WRITTEN REQUEST: Exactly reproduce the lines from the one holding "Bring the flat" through the final line of the listing below, with both ends included and nothing else. Use JSON: a list with one string for each line that is not empty.

AVAILABLE DATA:
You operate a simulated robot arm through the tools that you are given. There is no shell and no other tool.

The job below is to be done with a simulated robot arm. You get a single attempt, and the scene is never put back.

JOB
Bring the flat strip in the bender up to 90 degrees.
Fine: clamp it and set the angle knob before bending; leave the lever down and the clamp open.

RIGHT ANSWER:
[
  "Bring the flat strip in the bender up to 90 degrees.",
  "Fine: clamp it and set the angle knob before bending; leave the lever down and the clamp open."
]